**GIVEN TASK:**
Beneath this sentence is a listing. Return its lines from the one containing "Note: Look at" through the last, exactly, and omit the pictures.

+ + +

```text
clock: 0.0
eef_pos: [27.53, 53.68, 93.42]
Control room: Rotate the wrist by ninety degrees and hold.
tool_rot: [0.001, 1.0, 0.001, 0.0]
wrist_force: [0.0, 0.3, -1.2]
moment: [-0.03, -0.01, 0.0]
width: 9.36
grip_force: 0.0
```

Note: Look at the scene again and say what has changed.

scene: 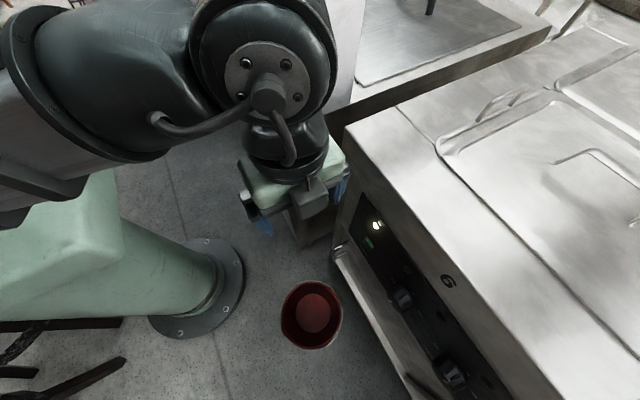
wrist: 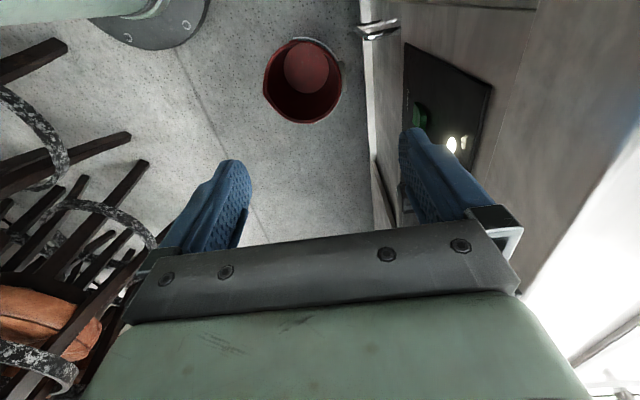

+ + +

**ANSWER TO THIS EXERCISE:**
Note: Look at the scene again and say what has changed.

scene: 
wrist: 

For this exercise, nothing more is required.